[BEGIN Reading passage]

COVID-19 Updates 8/4/2020

Rep. Sollman

Friends and Neighbors,

Governor Updates

Governor Calls Special Session to Balance State Budget

Governor Kate Brown will convene a Special Session of the Oregon Legislature at 8:00 a.m. Monday, August 10, 2020 to rebalance the state budget by addressing the state revenue shortfall created by the COVID-19 pandemic. The Governor issued the following statement:

“This crisis has impacted all of us—Oregon families, businesses, non-profits, and local governments have all had to cut costs. The State of Oregon has been tightening its belt as well. With a nearly $1 billion budget deficit in the current biennium, there is more work to do.

“These decisions will not be easy. Oregon has been smart with our reserves and saved for a rainy day, preparing us to weather this economic storm. But if we use too much of our savings now, then we’ll be stuck with an even bigger budget gap for the next biennium. Putting off tough decisions this summer will only leave us with impossible choices next January.

[END Reading passage]
[BEGIN Extracted data]

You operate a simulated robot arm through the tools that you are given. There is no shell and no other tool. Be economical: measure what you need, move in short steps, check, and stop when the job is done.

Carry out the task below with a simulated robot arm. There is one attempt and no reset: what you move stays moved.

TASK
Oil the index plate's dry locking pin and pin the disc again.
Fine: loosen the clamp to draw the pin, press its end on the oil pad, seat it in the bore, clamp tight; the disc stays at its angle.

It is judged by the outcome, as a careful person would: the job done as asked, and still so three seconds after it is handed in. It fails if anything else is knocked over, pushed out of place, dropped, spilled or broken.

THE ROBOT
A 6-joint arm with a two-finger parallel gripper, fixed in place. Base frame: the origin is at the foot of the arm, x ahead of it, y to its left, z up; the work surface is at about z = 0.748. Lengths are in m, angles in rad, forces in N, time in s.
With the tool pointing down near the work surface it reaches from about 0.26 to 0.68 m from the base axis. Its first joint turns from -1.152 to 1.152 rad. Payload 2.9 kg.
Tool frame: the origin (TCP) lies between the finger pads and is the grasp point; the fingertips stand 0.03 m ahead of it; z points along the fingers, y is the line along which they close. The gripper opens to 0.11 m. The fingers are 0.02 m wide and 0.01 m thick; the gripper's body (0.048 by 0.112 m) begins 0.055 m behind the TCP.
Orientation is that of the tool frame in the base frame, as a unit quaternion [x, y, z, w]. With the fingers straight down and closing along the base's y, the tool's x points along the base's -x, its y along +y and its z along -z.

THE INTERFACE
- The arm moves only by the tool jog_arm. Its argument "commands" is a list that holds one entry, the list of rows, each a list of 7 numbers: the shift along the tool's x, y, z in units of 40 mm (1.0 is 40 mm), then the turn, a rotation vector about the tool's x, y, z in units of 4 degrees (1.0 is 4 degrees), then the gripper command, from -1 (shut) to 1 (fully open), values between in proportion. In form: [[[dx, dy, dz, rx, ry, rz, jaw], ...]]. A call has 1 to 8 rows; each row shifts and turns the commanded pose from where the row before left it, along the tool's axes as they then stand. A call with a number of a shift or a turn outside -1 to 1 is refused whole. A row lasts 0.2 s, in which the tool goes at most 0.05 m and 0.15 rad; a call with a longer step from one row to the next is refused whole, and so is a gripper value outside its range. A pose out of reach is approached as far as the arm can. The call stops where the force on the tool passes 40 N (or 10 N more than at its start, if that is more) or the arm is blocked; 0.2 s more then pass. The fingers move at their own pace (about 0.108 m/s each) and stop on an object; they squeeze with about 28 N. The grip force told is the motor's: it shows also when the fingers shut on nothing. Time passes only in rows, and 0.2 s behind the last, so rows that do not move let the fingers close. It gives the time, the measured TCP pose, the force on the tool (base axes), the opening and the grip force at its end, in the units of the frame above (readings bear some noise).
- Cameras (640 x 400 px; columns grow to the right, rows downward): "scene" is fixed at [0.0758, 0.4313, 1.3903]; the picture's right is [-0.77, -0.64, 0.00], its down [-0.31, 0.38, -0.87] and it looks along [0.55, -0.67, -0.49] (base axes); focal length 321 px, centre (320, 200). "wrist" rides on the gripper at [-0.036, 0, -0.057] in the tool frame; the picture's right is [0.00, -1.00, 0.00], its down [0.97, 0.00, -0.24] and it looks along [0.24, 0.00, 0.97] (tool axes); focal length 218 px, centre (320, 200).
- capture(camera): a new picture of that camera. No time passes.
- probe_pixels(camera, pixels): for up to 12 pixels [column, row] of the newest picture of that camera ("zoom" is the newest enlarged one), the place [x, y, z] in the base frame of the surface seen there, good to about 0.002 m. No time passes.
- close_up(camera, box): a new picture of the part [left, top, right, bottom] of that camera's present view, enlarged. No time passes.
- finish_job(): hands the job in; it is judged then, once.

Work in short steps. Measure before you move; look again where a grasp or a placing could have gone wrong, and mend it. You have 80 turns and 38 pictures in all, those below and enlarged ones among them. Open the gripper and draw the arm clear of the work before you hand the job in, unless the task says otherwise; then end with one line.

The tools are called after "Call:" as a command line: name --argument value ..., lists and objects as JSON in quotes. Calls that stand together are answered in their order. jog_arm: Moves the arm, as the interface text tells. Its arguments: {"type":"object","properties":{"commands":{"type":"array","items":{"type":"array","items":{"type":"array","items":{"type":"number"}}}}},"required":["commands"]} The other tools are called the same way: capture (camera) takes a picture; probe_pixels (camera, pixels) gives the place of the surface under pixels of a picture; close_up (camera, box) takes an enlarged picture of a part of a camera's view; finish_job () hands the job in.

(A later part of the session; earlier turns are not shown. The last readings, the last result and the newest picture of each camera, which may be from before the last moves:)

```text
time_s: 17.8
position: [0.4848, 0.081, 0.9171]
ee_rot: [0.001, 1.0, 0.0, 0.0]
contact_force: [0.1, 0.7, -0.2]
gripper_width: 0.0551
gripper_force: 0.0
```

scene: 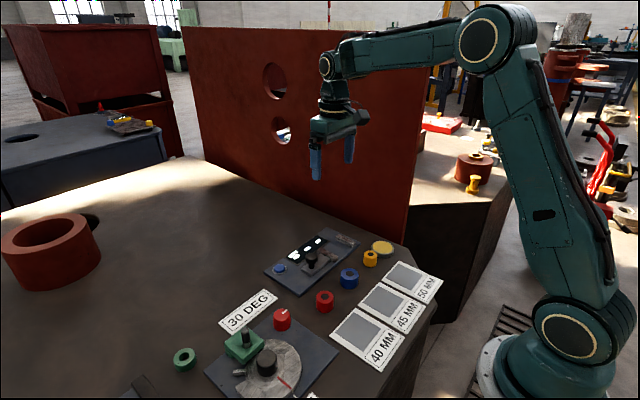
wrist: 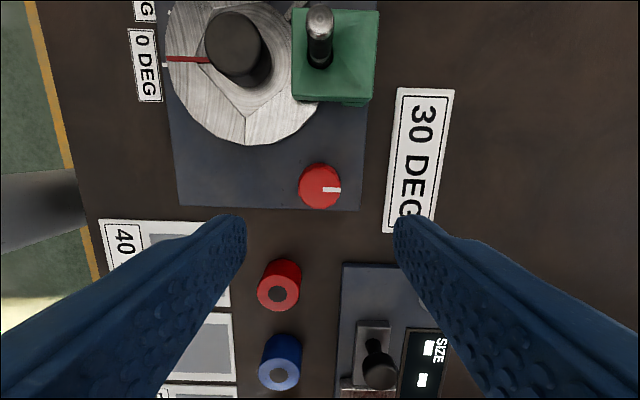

[END Extracted data]
[BEGIN Extracted data]

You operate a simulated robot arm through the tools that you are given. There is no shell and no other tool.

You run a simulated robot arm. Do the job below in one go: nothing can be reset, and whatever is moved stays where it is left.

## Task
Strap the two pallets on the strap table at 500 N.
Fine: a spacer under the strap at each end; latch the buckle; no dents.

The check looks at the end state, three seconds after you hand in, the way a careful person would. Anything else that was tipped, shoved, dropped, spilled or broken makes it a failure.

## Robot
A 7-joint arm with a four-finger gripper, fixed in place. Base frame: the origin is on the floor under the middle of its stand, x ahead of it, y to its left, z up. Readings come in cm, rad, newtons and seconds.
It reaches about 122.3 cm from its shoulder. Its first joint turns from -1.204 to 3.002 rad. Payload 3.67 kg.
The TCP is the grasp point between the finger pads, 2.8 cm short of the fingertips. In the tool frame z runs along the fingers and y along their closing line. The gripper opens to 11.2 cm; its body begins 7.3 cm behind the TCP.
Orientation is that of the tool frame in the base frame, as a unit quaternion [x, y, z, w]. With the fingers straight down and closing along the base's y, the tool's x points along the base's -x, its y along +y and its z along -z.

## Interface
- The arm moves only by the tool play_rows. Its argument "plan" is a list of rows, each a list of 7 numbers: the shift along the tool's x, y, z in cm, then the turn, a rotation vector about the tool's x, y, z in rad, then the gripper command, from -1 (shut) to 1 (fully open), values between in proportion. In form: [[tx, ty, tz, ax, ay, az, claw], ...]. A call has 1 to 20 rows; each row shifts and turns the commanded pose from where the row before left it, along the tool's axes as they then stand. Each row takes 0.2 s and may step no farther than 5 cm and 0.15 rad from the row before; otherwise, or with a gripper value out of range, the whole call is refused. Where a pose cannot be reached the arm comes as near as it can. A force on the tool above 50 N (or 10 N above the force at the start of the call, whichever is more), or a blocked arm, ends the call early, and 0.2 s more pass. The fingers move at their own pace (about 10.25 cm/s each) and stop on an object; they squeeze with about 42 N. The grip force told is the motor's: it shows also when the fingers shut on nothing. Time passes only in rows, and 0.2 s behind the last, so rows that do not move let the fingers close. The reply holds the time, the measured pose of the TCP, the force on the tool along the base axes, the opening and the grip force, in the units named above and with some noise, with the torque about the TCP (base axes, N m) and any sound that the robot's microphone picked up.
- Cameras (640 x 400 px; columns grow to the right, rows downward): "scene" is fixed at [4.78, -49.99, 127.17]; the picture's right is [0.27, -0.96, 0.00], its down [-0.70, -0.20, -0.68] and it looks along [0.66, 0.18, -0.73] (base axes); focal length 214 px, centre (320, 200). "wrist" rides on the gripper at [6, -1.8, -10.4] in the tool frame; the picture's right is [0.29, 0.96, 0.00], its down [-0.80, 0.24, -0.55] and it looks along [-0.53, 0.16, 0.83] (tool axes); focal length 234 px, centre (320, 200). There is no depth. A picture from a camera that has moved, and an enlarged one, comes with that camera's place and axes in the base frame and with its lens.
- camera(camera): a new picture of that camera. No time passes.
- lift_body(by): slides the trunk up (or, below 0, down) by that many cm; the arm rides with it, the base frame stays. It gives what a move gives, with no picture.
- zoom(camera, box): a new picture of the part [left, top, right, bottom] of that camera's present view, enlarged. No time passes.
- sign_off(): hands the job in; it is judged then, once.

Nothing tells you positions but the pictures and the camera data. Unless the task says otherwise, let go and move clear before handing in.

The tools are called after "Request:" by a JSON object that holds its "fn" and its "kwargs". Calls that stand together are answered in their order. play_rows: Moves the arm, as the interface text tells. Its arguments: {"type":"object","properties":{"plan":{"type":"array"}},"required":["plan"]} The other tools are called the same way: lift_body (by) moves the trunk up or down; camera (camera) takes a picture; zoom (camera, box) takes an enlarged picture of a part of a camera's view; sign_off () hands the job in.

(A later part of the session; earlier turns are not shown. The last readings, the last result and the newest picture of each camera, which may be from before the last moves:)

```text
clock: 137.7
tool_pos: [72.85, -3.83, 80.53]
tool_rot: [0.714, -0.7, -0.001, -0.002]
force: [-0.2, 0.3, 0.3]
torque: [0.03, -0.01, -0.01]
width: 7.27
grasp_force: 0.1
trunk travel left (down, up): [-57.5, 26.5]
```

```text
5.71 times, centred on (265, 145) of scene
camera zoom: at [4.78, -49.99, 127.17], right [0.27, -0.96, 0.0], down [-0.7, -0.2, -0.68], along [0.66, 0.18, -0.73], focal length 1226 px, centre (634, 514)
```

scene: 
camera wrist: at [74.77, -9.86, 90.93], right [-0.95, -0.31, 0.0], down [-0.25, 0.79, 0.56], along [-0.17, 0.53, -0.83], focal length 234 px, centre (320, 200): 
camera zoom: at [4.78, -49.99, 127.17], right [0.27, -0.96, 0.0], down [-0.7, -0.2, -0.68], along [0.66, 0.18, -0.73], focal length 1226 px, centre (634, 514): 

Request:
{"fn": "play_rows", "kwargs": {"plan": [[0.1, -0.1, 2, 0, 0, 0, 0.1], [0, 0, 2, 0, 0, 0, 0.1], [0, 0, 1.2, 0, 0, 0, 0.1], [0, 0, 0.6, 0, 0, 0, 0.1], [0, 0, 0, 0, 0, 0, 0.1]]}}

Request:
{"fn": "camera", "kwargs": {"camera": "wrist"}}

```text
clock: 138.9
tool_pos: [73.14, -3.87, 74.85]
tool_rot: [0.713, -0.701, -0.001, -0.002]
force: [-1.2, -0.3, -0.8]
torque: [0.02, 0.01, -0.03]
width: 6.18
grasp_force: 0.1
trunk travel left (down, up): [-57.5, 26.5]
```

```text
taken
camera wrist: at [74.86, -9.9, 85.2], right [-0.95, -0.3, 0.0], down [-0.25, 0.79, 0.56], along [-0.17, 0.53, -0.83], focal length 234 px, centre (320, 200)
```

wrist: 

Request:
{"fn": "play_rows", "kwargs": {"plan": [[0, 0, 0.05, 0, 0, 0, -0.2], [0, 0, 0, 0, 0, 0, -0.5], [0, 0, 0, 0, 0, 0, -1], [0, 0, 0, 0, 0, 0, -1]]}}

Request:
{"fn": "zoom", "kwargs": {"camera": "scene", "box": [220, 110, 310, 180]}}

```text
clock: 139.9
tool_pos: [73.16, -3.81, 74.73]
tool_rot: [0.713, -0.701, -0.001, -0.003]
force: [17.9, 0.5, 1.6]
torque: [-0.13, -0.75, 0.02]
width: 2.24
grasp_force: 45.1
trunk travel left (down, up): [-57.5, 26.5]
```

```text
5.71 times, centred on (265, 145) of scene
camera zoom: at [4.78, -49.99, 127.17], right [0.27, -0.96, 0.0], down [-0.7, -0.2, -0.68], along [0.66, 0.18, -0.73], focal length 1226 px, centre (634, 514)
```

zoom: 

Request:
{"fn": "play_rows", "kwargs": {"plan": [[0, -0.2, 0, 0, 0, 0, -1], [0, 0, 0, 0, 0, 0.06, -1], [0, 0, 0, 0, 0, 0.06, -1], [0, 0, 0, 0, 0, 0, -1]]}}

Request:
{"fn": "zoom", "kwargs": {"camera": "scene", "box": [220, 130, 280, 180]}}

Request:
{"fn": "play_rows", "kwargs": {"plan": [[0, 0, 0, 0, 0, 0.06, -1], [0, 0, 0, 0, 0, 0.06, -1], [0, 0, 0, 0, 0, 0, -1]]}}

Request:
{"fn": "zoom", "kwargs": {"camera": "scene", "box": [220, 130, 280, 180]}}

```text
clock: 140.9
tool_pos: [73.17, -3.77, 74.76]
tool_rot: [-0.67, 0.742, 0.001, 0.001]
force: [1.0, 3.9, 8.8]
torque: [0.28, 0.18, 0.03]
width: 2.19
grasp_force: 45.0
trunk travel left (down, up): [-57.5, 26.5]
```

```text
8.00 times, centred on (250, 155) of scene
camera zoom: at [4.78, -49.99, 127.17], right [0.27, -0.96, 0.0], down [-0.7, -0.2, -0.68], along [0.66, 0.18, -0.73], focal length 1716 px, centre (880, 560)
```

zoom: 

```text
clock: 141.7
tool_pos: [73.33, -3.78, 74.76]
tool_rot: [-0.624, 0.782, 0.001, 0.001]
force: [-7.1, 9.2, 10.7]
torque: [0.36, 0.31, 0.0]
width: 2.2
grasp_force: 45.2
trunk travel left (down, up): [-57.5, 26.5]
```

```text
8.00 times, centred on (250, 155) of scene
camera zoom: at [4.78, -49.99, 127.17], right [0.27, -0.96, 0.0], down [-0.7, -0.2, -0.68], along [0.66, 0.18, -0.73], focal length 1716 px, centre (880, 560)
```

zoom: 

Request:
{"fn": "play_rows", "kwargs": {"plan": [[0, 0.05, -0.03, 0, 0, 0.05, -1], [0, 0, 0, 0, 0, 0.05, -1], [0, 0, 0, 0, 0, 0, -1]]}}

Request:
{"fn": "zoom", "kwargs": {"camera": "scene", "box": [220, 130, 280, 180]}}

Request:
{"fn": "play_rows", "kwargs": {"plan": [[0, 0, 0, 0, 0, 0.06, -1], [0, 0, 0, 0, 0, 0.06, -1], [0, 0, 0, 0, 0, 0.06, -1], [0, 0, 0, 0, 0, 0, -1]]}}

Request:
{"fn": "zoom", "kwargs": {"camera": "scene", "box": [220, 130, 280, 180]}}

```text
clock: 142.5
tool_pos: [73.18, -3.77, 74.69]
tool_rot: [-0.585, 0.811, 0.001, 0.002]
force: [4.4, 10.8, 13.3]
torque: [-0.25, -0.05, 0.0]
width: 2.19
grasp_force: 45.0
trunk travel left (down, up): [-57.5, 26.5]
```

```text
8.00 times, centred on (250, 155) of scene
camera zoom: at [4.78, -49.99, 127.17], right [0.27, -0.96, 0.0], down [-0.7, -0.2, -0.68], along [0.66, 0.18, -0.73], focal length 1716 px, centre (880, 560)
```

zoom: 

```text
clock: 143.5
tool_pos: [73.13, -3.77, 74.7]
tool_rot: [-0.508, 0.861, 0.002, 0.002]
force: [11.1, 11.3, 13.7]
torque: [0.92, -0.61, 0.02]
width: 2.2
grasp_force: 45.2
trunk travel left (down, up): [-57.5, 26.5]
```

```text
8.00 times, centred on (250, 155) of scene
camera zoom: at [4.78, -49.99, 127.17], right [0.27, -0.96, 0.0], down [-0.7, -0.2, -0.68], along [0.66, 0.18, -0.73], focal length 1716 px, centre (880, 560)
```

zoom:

[END Extracted data]
[BEGIN Extracted data]

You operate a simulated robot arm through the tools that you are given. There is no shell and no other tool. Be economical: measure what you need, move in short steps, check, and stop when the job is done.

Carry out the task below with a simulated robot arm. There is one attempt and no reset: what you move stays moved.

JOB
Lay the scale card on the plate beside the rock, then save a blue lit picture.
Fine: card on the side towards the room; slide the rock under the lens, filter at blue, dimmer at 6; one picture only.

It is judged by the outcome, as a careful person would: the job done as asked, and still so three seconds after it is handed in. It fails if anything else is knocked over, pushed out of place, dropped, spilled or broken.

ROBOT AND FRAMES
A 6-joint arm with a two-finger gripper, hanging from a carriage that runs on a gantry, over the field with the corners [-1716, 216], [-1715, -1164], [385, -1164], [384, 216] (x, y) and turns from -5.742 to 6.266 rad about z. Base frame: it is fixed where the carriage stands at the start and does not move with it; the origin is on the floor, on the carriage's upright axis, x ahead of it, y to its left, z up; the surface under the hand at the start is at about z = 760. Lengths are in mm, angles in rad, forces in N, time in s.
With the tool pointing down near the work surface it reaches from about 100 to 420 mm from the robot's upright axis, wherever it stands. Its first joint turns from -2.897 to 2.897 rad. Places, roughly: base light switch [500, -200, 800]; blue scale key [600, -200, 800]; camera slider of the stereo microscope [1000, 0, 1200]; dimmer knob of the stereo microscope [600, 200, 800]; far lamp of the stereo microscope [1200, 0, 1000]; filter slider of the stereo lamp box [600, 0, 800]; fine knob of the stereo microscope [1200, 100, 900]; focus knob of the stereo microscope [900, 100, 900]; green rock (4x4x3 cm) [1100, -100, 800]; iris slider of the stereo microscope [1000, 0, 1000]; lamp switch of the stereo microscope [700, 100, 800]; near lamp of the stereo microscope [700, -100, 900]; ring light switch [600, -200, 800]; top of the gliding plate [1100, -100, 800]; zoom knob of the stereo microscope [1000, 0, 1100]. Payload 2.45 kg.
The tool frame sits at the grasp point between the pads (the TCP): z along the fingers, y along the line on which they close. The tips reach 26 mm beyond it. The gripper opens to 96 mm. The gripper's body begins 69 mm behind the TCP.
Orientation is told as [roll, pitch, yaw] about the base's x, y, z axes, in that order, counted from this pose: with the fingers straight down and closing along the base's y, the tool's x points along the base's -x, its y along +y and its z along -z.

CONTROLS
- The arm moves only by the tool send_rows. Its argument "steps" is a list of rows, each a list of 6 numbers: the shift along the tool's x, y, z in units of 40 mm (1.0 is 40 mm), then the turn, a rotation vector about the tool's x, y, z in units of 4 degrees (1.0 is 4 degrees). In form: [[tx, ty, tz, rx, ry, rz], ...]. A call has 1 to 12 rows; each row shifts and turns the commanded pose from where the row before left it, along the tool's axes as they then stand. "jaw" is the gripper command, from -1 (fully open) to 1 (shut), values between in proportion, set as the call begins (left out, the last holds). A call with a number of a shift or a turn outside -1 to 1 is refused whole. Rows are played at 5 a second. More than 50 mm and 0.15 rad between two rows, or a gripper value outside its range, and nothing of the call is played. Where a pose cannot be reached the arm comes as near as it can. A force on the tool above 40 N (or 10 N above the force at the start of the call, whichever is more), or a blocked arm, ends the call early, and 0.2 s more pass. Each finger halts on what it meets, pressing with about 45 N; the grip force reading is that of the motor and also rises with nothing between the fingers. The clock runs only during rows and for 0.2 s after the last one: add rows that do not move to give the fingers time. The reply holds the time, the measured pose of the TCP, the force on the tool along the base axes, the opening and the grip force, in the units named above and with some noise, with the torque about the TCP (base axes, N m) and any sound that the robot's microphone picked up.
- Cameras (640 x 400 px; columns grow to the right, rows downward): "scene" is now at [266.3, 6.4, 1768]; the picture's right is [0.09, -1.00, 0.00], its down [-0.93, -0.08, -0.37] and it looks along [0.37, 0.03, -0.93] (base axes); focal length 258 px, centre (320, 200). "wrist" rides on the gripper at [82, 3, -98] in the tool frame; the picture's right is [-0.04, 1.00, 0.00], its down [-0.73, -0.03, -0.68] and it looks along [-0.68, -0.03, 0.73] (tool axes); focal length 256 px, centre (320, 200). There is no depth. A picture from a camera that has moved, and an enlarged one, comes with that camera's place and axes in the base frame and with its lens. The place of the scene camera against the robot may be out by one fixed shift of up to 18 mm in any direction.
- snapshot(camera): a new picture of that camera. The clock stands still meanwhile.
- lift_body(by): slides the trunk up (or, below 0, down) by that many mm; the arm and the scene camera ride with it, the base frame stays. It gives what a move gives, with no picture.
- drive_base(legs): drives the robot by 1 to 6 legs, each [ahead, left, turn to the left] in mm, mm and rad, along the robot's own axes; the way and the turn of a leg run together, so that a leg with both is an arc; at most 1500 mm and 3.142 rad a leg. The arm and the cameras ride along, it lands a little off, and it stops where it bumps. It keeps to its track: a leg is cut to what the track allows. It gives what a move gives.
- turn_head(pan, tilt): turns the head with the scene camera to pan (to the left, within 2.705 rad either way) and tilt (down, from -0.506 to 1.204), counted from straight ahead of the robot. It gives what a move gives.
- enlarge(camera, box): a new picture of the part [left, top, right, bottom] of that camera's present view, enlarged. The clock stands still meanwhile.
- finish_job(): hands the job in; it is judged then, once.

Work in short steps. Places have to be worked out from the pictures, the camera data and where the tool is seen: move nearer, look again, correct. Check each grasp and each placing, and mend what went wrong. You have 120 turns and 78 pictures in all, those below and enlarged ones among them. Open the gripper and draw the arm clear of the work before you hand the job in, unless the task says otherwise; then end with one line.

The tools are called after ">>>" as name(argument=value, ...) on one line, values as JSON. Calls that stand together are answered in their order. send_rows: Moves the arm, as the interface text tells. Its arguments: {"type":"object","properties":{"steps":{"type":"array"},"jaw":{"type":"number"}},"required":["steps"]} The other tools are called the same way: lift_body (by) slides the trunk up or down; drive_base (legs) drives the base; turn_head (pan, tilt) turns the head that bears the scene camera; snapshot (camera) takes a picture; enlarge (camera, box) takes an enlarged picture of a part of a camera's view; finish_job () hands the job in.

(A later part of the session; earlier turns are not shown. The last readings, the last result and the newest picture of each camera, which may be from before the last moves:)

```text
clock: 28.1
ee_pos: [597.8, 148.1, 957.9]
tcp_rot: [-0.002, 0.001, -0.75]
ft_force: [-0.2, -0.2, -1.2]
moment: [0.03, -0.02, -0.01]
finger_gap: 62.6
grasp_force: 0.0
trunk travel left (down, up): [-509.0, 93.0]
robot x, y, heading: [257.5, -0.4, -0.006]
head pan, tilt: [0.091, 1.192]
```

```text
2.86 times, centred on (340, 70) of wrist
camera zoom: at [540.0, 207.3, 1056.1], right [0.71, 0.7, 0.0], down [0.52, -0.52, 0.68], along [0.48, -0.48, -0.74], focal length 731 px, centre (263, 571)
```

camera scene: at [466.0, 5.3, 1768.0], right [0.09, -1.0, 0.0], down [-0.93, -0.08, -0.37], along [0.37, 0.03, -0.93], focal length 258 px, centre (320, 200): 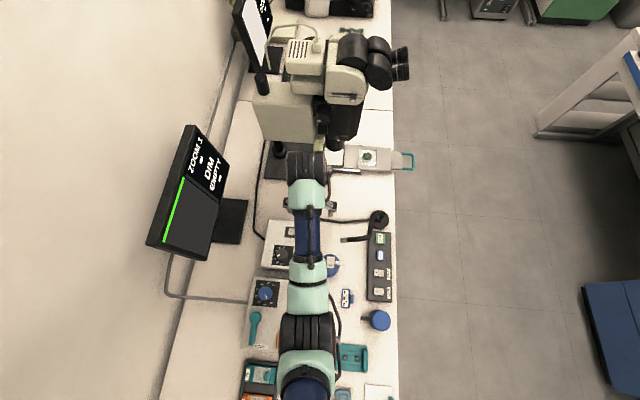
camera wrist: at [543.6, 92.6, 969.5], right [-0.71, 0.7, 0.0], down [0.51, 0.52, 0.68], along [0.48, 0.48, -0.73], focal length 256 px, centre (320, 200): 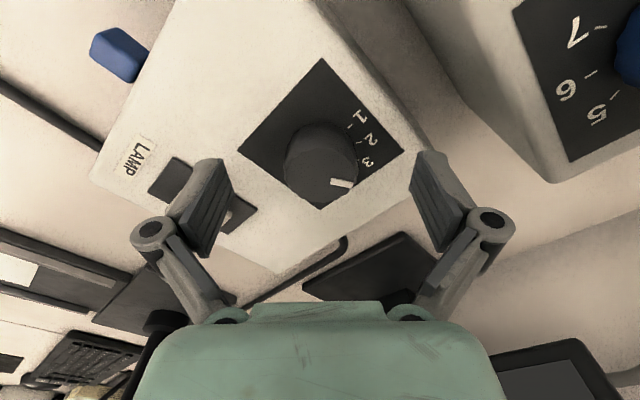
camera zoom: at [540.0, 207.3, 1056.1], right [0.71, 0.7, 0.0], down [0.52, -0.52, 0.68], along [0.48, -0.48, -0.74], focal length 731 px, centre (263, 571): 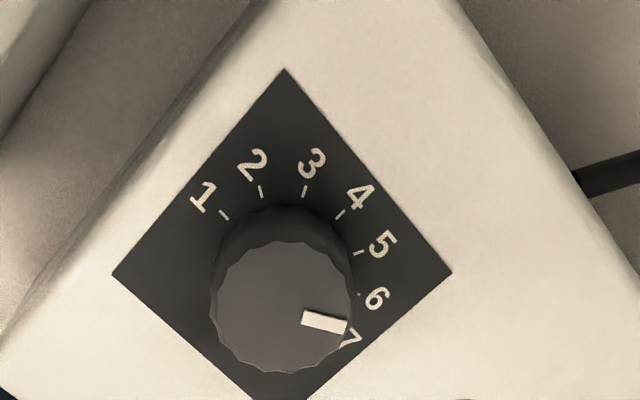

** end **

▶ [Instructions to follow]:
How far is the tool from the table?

[END Extracted data]

Supply the part of the reading passage that comes after its last sentence.

▶ [Output for this task]:
“Unlike the federal government, Oregon must balance our state budget. State and local governments have been left reeling from the economic downturn. For months, we have waited for Congress to take action, and it is still my hope that they will include aid for states and local governments in the coronavirus relief package currently being negotiated.

“We need to preserve critical services like health care, education, and senior services during this pandemic. And, we must do more to address the disparities in state support for Oregon’s underserved communities, particularly our Black, Indigenous, Latinx, Pacific Islander, and other communities of color. I would like to thank legislators for beginning this work already, and I look forward to rolling up our sleeves and crafting an updated budget that serves all Oregonians.”

In her proclamation calling the special session, the Governor also noted her support for urgent legislation that builds on matters considered in the first special session, including additional police accountability reforms.

Governor Brown has already proposed $150 million in General Fund savings for the biennium. Since the beginning of the COVID-19 crisis, state agencies have worked to find efficiencies by reducing non-critical spending, delaying new programs, halting non-essential travel, and leaving positions unfilled. Governor Brown is convening the special session under her authority pursuant to Article V, section 12, of the Oregon Constitution.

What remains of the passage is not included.